>> begin EXCERPTED TEXT

Clarissa part 1

Clarissa Maud Whall Fitt was the eldest daughter of George and Eliza of Norwich. There were three girls and an older boy – I don’t know much about the family, but they were quite well off and lived in a nice house in Thorpe, Norwich, with a kitchen garden on the other side of the road, I think. Miss Fitt pointed it out to us once when we were driving through Norwich, but I was a child and I’m sorry to say that all I remember was that it was painted white. George, I’ve just discovered from t’internets, was an auctioneer and I’m surprised that Clarissa never mentioned that, when I married Russell.

I was wrong when i said that she was exactly 102 and a half when she died. I got the year right but her birthday was 12th June 1882, not the 26th and she died on 25th November 1984. I realised I’d made a mistake because I knew she’d died in the autumn, not on Boxing Day, but now I’ve found her birth certificate. Her sisters were Alice and Dora, which I know because the photograph album was a gift from them to Clarissa on her 21st birthday and her brother was called George after his father. I’m looking them up now, just for interest.

Clarissa’s mother died in 1911, but I think she’d been in poor health for some time, as Clarissa was relied upon to look after the family. She had a sweetheart, David, but she felt obliged to turn him away as her duty was at home, even after her mother died. Poor Clarissa. She was already in her late 20s, so it was her last chance of marriage and a family. At some time, they moved to Lowestoft. The most dreadful thing happened to Clarissa. In 1926, her father had a stroke and was put to bed, but he was very agitated and kept asking for his spats, because he had to go to his office. He was unable to explain and he died there in his bed. George Junior was married by then and he and his wife threw Clarissa out. In her 40s, grieving for her father and the only life she’d known, she was ordered out of the house and had to sleep in the shed (I think it was actually the coal shed) until she could find a job and accommodation. In the office, it turned out, there was an unsigned will, where her father had made provision for her – knowing that (and probably knowing what his son and daughter-in-law were like) – he’d been desperate to sign it and he must have died in torments of guilt.

>> end EXCERPTED TEXT

REQUIREMENTS: Extend the excerpted text, starting right after its last sentence.

>> begin COLLECTED MATERIAL

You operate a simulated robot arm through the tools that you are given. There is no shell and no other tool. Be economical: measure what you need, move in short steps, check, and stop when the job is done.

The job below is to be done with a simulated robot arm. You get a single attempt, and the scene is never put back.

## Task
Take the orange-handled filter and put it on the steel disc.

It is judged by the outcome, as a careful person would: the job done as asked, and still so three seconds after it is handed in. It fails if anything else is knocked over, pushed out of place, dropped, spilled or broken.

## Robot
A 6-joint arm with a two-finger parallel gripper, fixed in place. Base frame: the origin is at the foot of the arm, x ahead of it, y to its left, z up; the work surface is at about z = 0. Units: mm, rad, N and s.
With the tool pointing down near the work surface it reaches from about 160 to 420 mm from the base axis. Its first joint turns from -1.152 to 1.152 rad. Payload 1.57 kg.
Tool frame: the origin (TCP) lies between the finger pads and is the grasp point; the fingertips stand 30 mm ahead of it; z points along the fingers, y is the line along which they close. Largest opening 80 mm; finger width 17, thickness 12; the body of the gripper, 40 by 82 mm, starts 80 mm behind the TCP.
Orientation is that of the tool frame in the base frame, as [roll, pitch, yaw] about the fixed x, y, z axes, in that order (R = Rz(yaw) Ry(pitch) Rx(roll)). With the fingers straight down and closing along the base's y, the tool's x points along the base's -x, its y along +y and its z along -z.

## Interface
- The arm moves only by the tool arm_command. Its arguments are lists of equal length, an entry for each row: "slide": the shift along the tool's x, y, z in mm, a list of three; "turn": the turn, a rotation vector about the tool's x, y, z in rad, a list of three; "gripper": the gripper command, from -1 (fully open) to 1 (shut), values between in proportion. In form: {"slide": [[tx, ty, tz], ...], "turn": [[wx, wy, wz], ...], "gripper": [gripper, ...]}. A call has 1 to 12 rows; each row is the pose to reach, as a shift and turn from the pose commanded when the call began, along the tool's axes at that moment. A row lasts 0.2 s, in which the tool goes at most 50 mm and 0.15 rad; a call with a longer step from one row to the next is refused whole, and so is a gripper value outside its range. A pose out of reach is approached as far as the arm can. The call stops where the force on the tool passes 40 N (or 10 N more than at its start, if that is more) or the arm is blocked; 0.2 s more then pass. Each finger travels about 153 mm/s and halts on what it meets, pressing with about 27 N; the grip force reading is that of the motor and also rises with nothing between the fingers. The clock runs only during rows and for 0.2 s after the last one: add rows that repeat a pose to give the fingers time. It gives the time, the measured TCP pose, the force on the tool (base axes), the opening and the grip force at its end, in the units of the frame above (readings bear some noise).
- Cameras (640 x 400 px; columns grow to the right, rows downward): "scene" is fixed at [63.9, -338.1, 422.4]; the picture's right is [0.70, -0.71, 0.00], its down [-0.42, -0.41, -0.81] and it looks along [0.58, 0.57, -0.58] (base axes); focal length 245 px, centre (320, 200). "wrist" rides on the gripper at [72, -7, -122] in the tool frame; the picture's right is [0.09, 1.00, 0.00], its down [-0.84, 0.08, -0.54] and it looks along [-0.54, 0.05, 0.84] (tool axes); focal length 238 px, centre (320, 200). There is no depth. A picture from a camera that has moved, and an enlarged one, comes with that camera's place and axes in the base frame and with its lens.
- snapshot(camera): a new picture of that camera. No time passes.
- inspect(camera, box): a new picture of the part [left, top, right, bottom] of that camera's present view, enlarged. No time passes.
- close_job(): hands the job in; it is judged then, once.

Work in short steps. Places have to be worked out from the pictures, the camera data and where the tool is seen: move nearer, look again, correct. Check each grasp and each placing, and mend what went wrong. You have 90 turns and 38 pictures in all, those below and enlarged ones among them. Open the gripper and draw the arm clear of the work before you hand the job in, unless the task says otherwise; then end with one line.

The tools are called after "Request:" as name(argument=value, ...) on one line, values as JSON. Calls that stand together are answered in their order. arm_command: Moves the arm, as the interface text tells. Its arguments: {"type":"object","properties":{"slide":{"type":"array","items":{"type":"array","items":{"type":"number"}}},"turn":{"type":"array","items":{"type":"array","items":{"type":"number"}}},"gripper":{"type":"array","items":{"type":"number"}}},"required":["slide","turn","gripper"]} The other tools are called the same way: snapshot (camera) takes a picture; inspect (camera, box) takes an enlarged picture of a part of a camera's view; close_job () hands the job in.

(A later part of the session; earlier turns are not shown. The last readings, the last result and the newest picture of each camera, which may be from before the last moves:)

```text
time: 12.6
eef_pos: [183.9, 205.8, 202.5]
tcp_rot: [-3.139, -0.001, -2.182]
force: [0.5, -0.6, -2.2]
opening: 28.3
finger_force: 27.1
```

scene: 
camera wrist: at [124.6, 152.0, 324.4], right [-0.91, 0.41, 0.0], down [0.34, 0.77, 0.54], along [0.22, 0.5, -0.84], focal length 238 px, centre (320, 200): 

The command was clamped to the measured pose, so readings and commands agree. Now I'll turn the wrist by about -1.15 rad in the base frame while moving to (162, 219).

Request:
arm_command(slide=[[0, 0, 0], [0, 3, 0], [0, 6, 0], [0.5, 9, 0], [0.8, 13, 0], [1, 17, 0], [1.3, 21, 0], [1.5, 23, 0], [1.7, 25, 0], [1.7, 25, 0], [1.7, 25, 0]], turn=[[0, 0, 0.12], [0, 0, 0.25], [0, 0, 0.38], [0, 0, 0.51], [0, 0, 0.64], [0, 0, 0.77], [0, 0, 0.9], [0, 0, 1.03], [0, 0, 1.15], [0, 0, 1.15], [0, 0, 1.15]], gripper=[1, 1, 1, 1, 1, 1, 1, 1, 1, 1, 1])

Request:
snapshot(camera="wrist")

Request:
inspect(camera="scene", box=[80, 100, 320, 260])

>> end COLLECTED MATERIAL

THE ANSWER:
Clarissa got a job as a mother’s helper/nursemaid/nanny. She loved babies and children, so she was happy in her job. None of the four siblings had children – I don’t know if Dora married, but the other two did. When George Junior’s wife died, Clarissa looked after him for the rest of his life – she blamed the wife for her cruel treatment. In due course, George died and so did Alice’s husband, so the two sisters set up home together. They moved to 43, Waveney Crescent in 1954 and Clarissa lived there until she was 98.

My mother met them because she was involved with the local charity for blind people and Alice Dare was going blind by then. I remember them in the early 1960s. Alice was in her late 70s, but she seemed very old to me, being nearly blind, frail and almost bald. My mother, Jane, got involved when Alice became mentally ill, it seemed and was sent to a mental hospital in Ipswich. Jane drove Clarissa to visit Alice and they said she was raving and having hallucinations. My mother tracked down the problem. The poor woman said she could see birds – as her sight was so poor, they assumed she was ‘seeing things’ but she wasn’t. Her mania was caused by a combination of drugs that didn’t suit each other and, once in hospital, she wasn’t given them any more and she was absolutely sane again. Someone threw out food for the birds outside the window, which was what Alice saw. It was really awful, if Jane hadn’t fought her corner she’d never have got out.

So after that, we took them under our wings.